Ho atteso che questa giornata volgesse al termine per ringraziare, con un abbraccio circolare (termine in uso nelle radio napoletane negli anni ’80), tante amiche e amici la cui conoscenza dal “vivo” mi ha concesso nel tempo il privilegio di apprezzarli pienamente.
Mi corre anche l’obbligo di esprimere gratitudine per il gentile pensiero avuto nei miei riguardi, in un giorno importante com’è quello del genetliaco, anche per tante amiche e amici, che in tutta onestà non pensavo di poter coinvolgere.
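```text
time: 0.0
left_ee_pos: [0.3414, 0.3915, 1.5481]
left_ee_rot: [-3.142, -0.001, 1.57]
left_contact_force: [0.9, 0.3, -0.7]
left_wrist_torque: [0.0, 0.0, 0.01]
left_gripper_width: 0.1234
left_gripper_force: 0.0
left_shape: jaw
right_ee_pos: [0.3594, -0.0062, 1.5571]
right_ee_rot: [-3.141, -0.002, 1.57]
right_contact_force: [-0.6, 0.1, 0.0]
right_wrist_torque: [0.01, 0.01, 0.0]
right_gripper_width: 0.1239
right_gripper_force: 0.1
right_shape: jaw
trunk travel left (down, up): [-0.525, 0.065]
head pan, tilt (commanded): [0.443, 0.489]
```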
Sarà facebook, mezzo di comunicazione che spesso offre il destro a critiche grevi per il pessimo uso che taluni frequentatori ne fanno, ma capace, come in questa fattispecie, di elargire una piacevole attestazione di esistenza in vita (senza andare in Comune per il relativo certificato.).
Devo dire che non sono aduso a festeggiare simili date, soprattutto dopo aver passato abbondantemente la maggiore età, ma questi sono gli scherzi da “pretessa” della mia compagna di vita, che si diverte (beata gioventù).
Per ringraziarvi alla mia maniera, pubblico in questa straordinaria giornata un raccontino che riguarda uno dei terracinesi più stravaganti e simpatici che abbia mai conosciuto: Armando Grossi.
Lo ricordo in sella alla bici, con i pantaloni fermati da una graziosa “molletta” per appendere i panni, la “cofana” con gli attrezzi da muratore posta dentro il cestino davanti al manubrio, e l’atletico scendere dalla due ruote con una mossa che Rudolf Nureyev, il ballerino russo, gli avrebbe fatto un baffo.
Scena che andava regolarmente in replica davanti al Bar dello Sport almeno una decina di volte al giorno.
Devo anche dire che non mi ero riservato per questo 13 marzo la pubblicazione del post in pagina, ma l’occasione è veramente propizia: il giorno, il mese e l’anno coincidono (quasi), questo nella speranza di ringraziarvi per il regalo che singolarmente mi avete inviato.
Everardo
Storie popolane di vita vissuta nella Terracina che fu … “Il Dritto”
Era il mese di maggio del 1955.
Tutta la città si era rovesciata al Semicircolo per assistere alla solenne benedizione della statua di bronzo della Madonna del Lazio, che sarebbe stata impartita dal Cardinale Micara e da dove, poi, sarebbe partita per essere issata in cima al Monte Leano, dov’è tuttora.
Intanto troneggiava su di un carro davanti al Monumento di Caduti.
L’artista l’ha colta, forse, prima dell’annuncio dell’Angelo perché il viso è quasi quello di una bimba.
Vi ha infuso una purezza, una grazia e una dolcezza che a mirarla ci si sente immersi in un oceano di serenità.
Finita la Messa, la folla che aveva avuto la possibilità di assistervi, si riversò nella Piazza a ingrossare quella già trabocchevole che c’era.
Fra i tanti che formavano questo “anzaccamurle” c’era anche Armando G. con un gruppo di amici.
Tutto per lui filava liscio e quieto, Coinvolto nella comune allegrezza vi partecipava con gioia spontanea.
Ma ad un tratto accadde qualcosa che gli mandò tutto di traverso.
Rimase, sorpreso, con gli occhi fissi alla porta centrale della Chiesa e si rabbuiò di colpo.
Il Cardinale, circondato dai sacerdoti della Diocesi, aveva alla sua sinistra il Vescovo e alla sua destra, quale rappresentante dell’amministrazione comunale, nientepopodimeno che… il professor Arturo Bianchini, che come lui, era repubblicano, mazziniano e che, come lui – almeno a parole – acceso anticlericale.
Fu una sonora randellata in testa. Sbigottito, mormorò: – ah il professore Bianchino sotto braccio al Cardinale Pio Sesto…!!!
Si riprese, si frugò febbrilmente in tasca, trasse un fascio di tessere di partiti, ne scelse rapidamente una e mostrandola con fare circospetto agli amici, ammiccò furbescamente:
-attento al gioco, ragazzi!
Era una tessera della Democrazia Cristiana.
Cosa volle dire? Questo … tu egregio professore Bianchini ti stai arruffianando ai preti, ma io ti ho fregato perché mi sono già tesserato per la Democrazia Cristiana.